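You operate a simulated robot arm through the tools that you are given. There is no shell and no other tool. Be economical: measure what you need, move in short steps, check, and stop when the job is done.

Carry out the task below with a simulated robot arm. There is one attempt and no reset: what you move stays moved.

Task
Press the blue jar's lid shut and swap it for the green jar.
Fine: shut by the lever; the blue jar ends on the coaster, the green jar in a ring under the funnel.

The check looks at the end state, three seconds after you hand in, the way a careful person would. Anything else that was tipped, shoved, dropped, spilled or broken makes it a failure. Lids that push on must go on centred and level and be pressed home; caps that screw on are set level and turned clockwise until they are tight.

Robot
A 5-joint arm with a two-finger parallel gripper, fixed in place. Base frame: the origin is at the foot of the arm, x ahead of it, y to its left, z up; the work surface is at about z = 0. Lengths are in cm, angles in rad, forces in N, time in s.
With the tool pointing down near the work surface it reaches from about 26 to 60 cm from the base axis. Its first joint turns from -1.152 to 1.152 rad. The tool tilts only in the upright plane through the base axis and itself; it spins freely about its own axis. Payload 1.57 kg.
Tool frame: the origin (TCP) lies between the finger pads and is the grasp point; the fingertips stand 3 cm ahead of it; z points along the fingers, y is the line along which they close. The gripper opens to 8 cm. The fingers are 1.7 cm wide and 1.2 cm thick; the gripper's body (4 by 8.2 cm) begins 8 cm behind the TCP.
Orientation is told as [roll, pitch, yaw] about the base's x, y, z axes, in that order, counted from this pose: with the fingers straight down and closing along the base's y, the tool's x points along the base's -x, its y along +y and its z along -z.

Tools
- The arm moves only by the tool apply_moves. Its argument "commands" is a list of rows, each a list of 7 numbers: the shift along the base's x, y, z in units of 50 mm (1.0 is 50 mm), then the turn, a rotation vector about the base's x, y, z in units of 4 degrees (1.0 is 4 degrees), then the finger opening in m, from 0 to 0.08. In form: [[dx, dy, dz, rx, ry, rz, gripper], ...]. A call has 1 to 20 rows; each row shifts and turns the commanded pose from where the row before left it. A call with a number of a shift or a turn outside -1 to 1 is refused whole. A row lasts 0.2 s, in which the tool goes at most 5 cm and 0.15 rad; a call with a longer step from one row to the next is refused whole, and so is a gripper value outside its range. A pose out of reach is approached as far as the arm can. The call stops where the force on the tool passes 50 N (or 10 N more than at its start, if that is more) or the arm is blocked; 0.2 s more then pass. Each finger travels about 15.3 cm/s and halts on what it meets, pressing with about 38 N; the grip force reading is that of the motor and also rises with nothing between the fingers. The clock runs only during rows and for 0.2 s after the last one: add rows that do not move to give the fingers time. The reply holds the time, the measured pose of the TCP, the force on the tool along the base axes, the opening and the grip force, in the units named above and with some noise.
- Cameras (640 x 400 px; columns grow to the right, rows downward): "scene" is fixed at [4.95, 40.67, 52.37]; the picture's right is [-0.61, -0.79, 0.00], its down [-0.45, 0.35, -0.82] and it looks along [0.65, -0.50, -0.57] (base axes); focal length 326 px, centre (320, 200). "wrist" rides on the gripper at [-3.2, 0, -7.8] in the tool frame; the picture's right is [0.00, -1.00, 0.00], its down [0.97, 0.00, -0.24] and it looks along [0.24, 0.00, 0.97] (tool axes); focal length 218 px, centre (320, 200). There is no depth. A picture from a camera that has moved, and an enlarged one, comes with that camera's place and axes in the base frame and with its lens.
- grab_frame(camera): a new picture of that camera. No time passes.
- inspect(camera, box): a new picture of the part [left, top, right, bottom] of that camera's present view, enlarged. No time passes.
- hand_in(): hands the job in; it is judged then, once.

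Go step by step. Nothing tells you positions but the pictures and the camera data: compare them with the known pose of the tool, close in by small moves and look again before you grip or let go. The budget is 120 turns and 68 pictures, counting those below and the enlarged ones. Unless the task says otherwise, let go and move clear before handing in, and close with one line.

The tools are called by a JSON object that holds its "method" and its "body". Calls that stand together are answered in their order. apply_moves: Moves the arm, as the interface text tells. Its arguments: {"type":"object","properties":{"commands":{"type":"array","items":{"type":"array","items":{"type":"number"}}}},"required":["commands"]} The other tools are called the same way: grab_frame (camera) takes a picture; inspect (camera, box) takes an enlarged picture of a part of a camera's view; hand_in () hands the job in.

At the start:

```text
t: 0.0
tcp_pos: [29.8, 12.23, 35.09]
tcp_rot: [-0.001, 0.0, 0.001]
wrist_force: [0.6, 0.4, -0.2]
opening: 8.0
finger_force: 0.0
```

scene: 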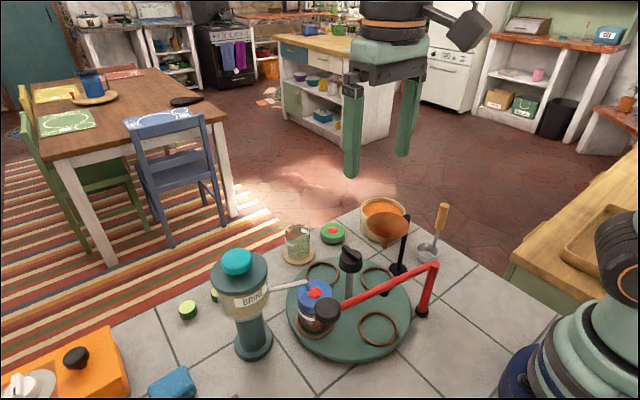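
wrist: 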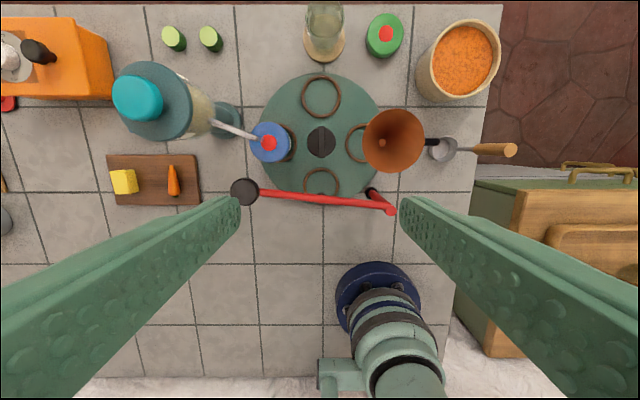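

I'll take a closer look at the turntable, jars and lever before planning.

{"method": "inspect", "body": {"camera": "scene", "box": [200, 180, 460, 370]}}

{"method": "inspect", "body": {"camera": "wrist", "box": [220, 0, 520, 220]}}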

Written task:
Restate the data above word for word. Skip every picture.

Response to this task:
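You operate a simulated robot arm through the tools that you are given. There is no shell and no other tool. Be economical: measure what you need, move in short steps, check, and stop when the job is done.

Carry out the task below with a simulated robot arm. There is one attempt and no reset: what you move stays moved.

Task
Press the blue jar's lid shut and swap it for the green jar.
Fine: shut by the lever; the blue jar ends on the coaster, the green jar in a ring under the funnel.

The check looks at the end state, three seconds after you hand in, the way a careful person would. Anything else that was tipped, shoved, dropped, spilled or broken makes it a failure. Lids that push on must go on centred and level and be pressed home; caps that screw on are set level and turned clockwise until they are tight.

Robot
A 5-joint arm with a two-finger parallel gripper, fixed in place. Base frame: the origin is at the foot of the arm, x ahead of it, y to its left, z up; the work surface is at about z = 0. Lengths are in cm, angles in rad, forces in N, time in s.
With the tool pointing down near the work surface it reaches from about 26 to 60 cm from the base axis. Its first joint turns from -1.152 to 1.152 rad. The tool tilts only in the upright plane through the base axis and itself; it spins freely about its own axis. Payload 1.57 kg.
Tool frame: the origin (TCP) lies between the finger pads and is the grasp point; the fingertips stand 3 cm ahead of it; z points along the fingers, y is the line along which they close. The gripper opens to 8 cm. The fingers are 1.7 cm wide and 1.2 cm thick; the gripper's body (4 by 8.2 cm) begins 8 cm behind the TCP.
Orientation is told as [roll, pitch, yaw] about the base's x, y, z axes, in that order, counted from this pose: with the fingers straight down and closing along the base's y, the tool's x points along the base's -x, its y along +y and its z along -z.

Tools
- The arm moves only by the tool apply_moves. Its argument "commands" is a list of rows, each a list of 7 numbers: the shift along the base's x, y, z in units of 50 mm (1.0 is 50 mm), then the turn, a rotation vector about the base's x, y, z in units of 4 degrees (1.0 is 4 degrees), then the finger opening in m, from 0 to 0.08. In form: [[dx, dy, dz, rx, ry, rz, gripper], ...]. A call has 1 to 20 rows; each row shifts and turns the commanded pose from where the row before left it. A call with a number of a shift or a turn outside -1 to 1 is refused whole. A row lasts 0.2 s, in which the tool goes at most 5 cm and 0.15 rad; a call with a longer step from one row to the next is refused whole, and so is a gripper value outside its range. A pose out of reach is approached as far as the arm can. The call stops where the force on the tool passes 50 N (or 10 N more than at its start, if that is more) or the arm is blocked; 0.2 s more then pass. Each finger travels about 15.3 cm/s and halts on what it meets, pressing with about 38 N; the grip force reading is that of the motor and also rises with nothing between the fingers. The clock runs only during rows and for 0.2 s after the last one: add rows that do not move to give the fingers time. The reply holds the time, the measured pose of the TCP, the force on the tool along the base axes, the opening and the grip force, in the units named above and with some noise.
- Cameras (640 x 400 px; columns grow to the right, rows downward): "scene" is fixed at [4.95, 40.67, 52.37]; the picture's right is [-0.61, -0.79, 0.00], its down [-0.45, 0.35, -0.82] and it looks along [0.65, -0.50, -0.57] (base axes); focal length 326 px, centre (320, 200). "wrist" rides on the gripper at [-3.2, 0, -7.8] in the tool frame; the picture's right is [0.00, -1.00, 0.00], its down [0.97, 0.00, -0.24] and it looks along [0.24, 0.00, 0.97] (tool axes); focal length 218 px, centre (320, 200). There is no depth. A picture from a camera that has moved, and an enlarged one, comes with that camera's place and axes in the base frame and with its lens.
- grab_frame(camera): a new picture of that camera. No time passes.
- inspect(camera, box): a new picture of the part [left, top, right, bottom] of that camera's present view, enlarged. No time passes.
- hand_in(): hands the job in; it is judged then, once.

Go step by step. Nothing tells you positions but the pictures and the camera data: compare them with the known pose of the tool, close in by small moves and look again before you grip or let go. The budget is 120 turns and 68 pictures, counting those below and the enlarged ones. Unless the task says otherwise, let go and move clear before handing in, and close with one line.

The tools are called by a JSON object that holds its "method" and its "body". Calls that stand together are answered in their order. apply_moves: Moves the arm, as the interface text tells. Its arguments: {"type":"object","properties":{"commands":{"type":"array","items":{"type":"array","items":{"type":"number"}}}},"required":["commands"]} The other tools are called the same way: grab_frame (camera) takes a picture; inspect (camera, box) takes an enlarged picture of a part of a camera's view; hand_in () hands the job in.

At the start:

```text
t: 0.0
tcp_pos: [29.8, 12.23, 35.09]
tcp_rot: [-0.001, 0.0, 0.001]
wrist_force: [0.6, 0.4, -0.2]
opening: 8.0
finger_force: 0.0
```

scene: 
wrist: 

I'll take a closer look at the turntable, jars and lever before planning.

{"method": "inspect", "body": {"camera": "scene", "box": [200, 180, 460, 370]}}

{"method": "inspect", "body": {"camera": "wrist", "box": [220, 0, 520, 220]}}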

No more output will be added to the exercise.